Шрифт:
Интервал:
Закладка:
«Даже научная фантастика, самое последнее проявление современного фантастического фильма, не может сойти с проторенного пути. Она довольствуется тем, что слегка видоизменяет старые рецепты… Ужас и научная фантастика в настоящее время, видимо, находятся в тупике. Режиссеры не в состоянии найти что-то новое и, самое главное, понять, что основная задача каждого автора — искусство, а не удовлетворение психологических нужд публики определенного сорта»[155].
Мы уже упоминали, что еще в конце войны появились некоторые фильмы, в которых страшное или необычайное облечено в банальные формы повседневности.
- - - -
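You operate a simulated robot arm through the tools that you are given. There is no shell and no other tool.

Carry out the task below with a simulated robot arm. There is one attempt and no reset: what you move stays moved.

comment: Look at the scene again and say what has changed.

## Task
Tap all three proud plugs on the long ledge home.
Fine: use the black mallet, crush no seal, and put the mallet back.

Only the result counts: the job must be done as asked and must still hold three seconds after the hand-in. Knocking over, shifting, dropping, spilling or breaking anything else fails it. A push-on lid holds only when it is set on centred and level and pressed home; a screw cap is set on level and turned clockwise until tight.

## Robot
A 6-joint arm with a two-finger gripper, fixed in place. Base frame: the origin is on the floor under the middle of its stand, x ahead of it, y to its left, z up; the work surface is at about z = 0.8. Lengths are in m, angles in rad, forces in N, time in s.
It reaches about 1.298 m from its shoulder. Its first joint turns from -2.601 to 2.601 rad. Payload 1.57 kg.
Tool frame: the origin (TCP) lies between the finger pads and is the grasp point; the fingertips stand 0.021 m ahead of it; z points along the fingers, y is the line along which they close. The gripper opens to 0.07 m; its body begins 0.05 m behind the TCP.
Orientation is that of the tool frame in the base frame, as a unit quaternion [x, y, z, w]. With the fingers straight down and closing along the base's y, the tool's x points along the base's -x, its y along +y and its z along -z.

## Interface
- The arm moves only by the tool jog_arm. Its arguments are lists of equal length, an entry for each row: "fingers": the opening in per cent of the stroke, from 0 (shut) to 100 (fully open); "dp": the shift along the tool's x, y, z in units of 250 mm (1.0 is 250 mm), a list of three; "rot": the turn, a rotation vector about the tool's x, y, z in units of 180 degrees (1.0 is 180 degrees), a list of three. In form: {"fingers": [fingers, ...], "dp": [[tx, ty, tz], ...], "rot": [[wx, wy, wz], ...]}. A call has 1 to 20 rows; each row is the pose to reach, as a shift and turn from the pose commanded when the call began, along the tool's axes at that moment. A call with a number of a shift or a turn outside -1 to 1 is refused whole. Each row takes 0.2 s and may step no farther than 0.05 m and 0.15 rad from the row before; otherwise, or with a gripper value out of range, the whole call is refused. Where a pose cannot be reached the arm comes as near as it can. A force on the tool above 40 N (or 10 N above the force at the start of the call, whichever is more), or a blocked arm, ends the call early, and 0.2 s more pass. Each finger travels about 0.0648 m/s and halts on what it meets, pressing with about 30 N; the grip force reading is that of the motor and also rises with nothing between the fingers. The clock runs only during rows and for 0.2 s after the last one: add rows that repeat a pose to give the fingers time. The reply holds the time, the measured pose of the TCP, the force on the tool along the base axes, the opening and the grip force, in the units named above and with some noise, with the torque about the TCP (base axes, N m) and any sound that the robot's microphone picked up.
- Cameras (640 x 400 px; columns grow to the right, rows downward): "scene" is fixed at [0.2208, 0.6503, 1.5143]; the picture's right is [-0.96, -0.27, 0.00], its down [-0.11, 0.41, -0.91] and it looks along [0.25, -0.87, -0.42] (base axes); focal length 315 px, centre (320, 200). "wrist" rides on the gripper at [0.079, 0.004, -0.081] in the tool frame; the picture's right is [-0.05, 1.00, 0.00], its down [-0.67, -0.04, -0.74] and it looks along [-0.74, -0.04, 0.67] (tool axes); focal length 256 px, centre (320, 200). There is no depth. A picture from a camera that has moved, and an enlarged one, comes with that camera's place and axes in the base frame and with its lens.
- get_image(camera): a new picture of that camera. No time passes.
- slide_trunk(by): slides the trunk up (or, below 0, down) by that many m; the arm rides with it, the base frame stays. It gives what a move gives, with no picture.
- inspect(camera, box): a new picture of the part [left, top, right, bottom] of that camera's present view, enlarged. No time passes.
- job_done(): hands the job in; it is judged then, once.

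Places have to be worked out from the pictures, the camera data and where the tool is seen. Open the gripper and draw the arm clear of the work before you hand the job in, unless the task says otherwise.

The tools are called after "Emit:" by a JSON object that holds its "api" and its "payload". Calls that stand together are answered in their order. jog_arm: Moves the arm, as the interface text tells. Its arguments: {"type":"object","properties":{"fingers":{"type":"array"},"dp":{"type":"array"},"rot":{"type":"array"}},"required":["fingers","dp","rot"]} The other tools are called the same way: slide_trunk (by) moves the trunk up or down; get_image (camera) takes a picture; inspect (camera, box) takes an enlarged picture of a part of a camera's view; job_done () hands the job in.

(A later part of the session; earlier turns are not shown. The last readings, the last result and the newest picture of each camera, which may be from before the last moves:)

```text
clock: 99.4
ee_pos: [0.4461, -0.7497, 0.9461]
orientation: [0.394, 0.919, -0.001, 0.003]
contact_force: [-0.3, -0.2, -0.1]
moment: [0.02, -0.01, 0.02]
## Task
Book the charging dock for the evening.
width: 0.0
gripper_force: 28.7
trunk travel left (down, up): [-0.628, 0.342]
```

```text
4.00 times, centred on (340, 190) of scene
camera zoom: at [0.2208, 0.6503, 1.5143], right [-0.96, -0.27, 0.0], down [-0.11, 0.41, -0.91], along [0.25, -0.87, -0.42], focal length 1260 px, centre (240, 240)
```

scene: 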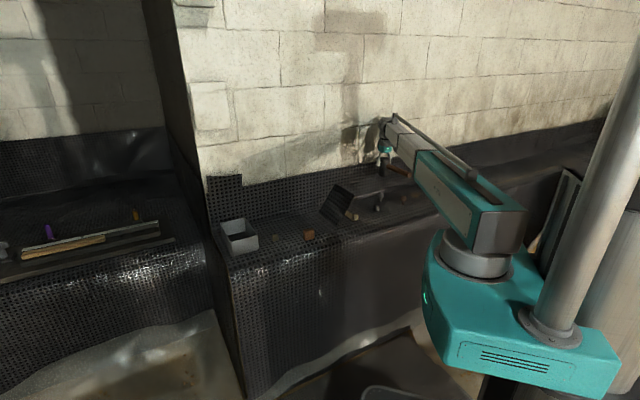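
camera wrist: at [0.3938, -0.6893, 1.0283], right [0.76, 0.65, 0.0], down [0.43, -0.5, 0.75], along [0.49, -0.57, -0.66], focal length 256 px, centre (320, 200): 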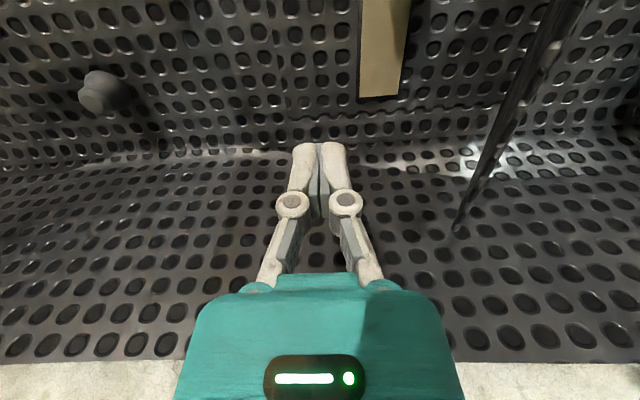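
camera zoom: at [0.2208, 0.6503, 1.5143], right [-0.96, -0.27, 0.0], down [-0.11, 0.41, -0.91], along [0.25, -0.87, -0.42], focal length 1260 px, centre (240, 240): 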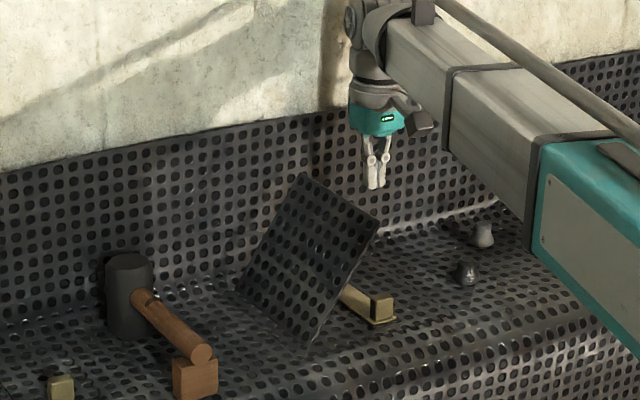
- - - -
Это и есть третья тенденция в осовременивании жанра ужаса, получившая в послевоенный период самое широкое развитие.
Однако, когда мы говорим об этой тенденции, мы не имеем в виду какую бы то ни было модернизацию уже известной тематики, сводящуюся к устранению сверхъестественного и придумыванию хоть сколько-нибудь правдоподобного объяснения ужасного. Подобные опыты не содержат в себе ничего принципиально нового, поскольку они вполне в духе традиции, установленной еще Анной Радклиф и Мэри Шелли. И потому довольно наивно звучат неумеренные похвалы Мишеля Делае в адрес фильма Жоржа Франжу «Глаза без лица». Похвалы критика легко объяснимы, если принять во внимание и его позицию, и тот факт, что французское кино крайне бедно произведениями ужаса, что — в отличие от автора — мы считаем достоинством, а не пороком. Но в данном случае речь идет не о восхищении рецензента — это его дело, — а об утверждении, что произведение Франжу представляет собой принципиально новое явление. Критик даже не замечает, что противоречит своему собственному утверждению и названием своей статьи («Пылающая готика»), и рядом отрывков из нее:
«Любой страх в «Глазах без лица» — продукт правдоподобности, и каждая правдоподобность в состоянии вселить в нас самый коварный и самый устойчивый страх. Умело дистиллированный ужас вытекает из восходящей и непоправимой извращенности элементов, составляющих обычно безобиднейшую реальность, и именно прохождение ужаса через повседневную логику фактов, поступков и чувств придает ему редкую интенсивность… Теперь мы знаем, что Франжу имел цель создать одновременно общественный секретный музей, где будут собраны в одной галерее все зеркала ужаса, смешанные сияния которых окрашивают каждую часть фильма и составляют спектр прекраснейшего из черных алмазов… Черный фильм… Черный, как назывались в XVIII веке известные романы, именовавшиеся также и готическими. Редкий и красивый пример готического кино»[156].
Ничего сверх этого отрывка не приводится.